Milan announced Thursday that the first phase of its Raggi Verdi programme — the city's flagship network of green corridors radiating outward from the centre — will be completed along Viale Monza and Corso Buenos Aires by the end of September, ahead of the original December deadline. The acceleration comes as France recorded more than 2,000 excess deaths during the peak of a continent-wide heatwave, and as European capitals face mounting political pressure to show tangible action rather than long-range climate commitments.
The timing is not coincidental. Milan has been baking under temperatures above 36°C this week, and the urban heat island effect in dense inner-city neighbourhoods — particularly the Porta Romana and Greco districts — has pushed surface temperatures several degrees higher still. Palazzo Marino has been fielding calls from residents and business associations demanding faster rollout of shade structures, water misters, and tree canopy coverage that city planning documents promised years ago.
Raggi Verdi and the Neighbourhoods Feeling the Heat
The Raggi Verdi scheme, administered through the comune's Environment and Green Areas directorate, aims to plant 3 million trees across Milan and its hinterland by 2030. The city is currently at roughly 670,000 trees planted since the programme launched in 2019 — a figure city officials acknowledge is well short of pace. The Viale Monza corridor, stretching from Piazzale Loreto toward the Niguarda area, is one of five priority axes. Construction crews were visible this week between Via Padova and Via Palmanova, installing new planters and permeable paving designed to reduce runoff.
At the same time, the Forestami foundation — a public-private partnership involving the Comune di Milano, the Città Metropolitana, and corporate sponsors including Intesa Sanpaolo — is running a parallel canopy initiative focused on peripheral municipalities. The foundation planted approximately 48,000 trees in 2025 and is targeting 60,000 this year, with sites concentrated around Sesto San Giovanni and Segrate where industrial land is being reclaimed.

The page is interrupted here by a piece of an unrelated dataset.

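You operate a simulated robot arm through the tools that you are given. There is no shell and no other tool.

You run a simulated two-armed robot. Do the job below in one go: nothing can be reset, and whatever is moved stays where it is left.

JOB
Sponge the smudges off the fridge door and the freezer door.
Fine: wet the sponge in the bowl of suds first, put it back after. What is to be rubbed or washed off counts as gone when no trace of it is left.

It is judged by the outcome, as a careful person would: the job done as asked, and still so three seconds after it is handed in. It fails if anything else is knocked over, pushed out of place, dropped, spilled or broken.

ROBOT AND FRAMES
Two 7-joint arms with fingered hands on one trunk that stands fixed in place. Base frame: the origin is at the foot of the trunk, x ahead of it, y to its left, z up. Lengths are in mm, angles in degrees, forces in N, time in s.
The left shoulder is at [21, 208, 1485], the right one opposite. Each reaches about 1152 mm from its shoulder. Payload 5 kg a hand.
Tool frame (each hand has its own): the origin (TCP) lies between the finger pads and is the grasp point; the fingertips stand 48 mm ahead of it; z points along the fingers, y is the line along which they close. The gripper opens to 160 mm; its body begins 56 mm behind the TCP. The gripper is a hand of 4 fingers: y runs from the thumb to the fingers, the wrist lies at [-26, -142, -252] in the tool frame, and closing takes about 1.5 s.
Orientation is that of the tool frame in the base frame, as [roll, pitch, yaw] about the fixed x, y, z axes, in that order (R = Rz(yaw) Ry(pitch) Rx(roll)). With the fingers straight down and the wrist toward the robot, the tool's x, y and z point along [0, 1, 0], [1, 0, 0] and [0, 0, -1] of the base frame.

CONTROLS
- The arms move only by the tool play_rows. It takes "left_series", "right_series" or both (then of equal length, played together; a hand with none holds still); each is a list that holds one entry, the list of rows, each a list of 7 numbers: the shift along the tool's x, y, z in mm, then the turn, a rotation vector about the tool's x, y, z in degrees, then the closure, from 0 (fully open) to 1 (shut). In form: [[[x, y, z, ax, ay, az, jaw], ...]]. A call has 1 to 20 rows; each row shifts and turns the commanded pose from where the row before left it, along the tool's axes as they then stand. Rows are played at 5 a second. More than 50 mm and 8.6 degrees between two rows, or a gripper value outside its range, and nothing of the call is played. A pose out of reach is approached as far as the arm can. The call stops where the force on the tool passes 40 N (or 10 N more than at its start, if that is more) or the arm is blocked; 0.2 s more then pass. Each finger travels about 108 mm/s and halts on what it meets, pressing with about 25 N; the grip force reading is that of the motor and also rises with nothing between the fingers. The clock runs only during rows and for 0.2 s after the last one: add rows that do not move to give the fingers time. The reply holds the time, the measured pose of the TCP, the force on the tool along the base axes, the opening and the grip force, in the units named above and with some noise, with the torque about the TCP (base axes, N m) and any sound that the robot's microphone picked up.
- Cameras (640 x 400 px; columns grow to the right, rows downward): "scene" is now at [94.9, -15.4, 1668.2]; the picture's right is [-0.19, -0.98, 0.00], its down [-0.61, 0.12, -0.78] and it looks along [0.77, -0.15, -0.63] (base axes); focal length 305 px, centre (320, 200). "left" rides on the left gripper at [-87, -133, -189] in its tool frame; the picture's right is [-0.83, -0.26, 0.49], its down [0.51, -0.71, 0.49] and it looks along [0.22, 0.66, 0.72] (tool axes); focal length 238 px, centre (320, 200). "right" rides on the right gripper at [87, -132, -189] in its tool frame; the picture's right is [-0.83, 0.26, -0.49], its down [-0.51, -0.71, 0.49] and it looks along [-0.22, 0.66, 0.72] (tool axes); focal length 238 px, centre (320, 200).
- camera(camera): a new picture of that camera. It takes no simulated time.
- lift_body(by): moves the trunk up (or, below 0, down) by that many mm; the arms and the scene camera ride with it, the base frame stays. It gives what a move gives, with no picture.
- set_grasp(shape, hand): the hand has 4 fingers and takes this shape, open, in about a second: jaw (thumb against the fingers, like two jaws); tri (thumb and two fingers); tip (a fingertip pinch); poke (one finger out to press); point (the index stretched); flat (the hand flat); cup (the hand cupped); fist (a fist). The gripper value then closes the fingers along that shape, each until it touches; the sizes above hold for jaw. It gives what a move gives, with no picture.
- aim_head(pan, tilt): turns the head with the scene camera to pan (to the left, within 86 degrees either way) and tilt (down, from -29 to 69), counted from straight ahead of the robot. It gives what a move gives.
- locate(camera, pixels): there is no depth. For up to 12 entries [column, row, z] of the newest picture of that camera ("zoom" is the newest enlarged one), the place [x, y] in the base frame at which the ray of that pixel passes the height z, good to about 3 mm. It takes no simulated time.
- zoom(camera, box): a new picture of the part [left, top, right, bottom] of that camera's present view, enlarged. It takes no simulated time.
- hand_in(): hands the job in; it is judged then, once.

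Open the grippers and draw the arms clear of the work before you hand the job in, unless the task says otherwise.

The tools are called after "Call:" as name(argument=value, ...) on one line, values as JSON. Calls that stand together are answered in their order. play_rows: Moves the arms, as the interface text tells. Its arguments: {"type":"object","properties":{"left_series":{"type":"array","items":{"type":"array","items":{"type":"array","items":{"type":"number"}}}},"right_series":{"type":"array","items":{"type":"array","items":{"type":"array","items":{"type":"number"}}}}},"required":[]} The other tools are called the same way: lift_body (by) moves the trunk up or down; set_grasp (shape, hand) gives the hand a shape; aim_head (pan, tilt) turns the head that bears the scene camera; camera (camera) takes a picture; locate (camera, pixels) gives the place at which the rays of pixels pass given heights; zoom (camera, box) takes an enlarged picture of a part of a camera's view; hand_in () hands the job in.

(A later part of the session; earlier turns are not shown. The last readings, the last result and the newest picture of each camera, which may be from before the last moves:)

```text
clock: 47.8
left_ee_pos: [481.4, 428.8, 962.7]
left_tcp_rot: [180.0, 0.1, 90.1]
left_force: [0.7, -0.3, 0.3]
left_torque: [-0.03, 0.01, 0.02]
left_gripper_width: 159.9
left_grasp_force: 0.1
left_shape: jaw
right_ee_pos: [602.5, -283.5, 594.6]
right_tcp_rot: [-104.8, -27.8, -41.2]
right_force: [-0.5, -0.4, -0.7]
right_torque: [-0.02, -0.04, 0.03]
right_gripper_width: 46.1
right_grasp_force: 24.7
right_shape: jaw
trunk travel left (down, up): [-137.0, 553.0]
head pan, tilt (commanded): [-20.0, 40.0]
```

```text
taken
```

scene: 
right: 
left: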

In Porta Nuova, where the luxury residential and commercial towers have reshaped the skyline north of Piazza della Repubblica, the BioCity district project is entering its second phase. Developers Hines and Coima are required under the 2021 planning agreement with the comune to deliver 11,000 square metres of new green surface by mid-2027 — a condition that has taken on new urgency as the neighbourhood's glass-and-steel towers absorb and radiate summer heat.
Olympics Sustainability Commitments Under Scrutiny
The Milan-Cortina 2026 Winter Olympics, now fewer than seven months from opening ceremony, has added a specific accountability layer to the city's environmental performance. The organising committee's sustainability plan — filed with the International Olympic Committee and publicly available since March 2024 — commits to carbon neutrality for all Milan-based venues, including the Palazzo del Ghiaccio on Via Piranesi and the refurbished Mediolanum Forum in Assago. Independent auditors from the organisation DNV are due to publish their interim compliance report in September.
Critics, including the local branch of Legambiente, argue the carbon offsetting provisions in the plan rely too heavily on forestry credits rather than direct emissions cuts. The group released a briefing this week noting that the refrigeration systems at Palazzo del Ghiaccio still run on HFC coolants rather than the natural refrigerant alternatives the original 2021 bid documentation referenced. Organising committee representatives have said the technical specifications are under review, with a final decision expected before October.
For residents trying to cope with the immediate heat, the comune has extended its network of centri climatizzati — air-conditioned cooling centres — to 47 locations across all nine municipalities, up from 31 last summer. The nearest to the central station area is at the Civica Scuola di Cinema on Viale Fulvio Testi, open daily until 22:00 through at least 20 July. The city's emergency weather hotline, active since Wednesday, logged more than 1,400 calls in its first 48 hours — a figure that underscores how far the infrastructure is from matching the scale of the problem it is meant to solve.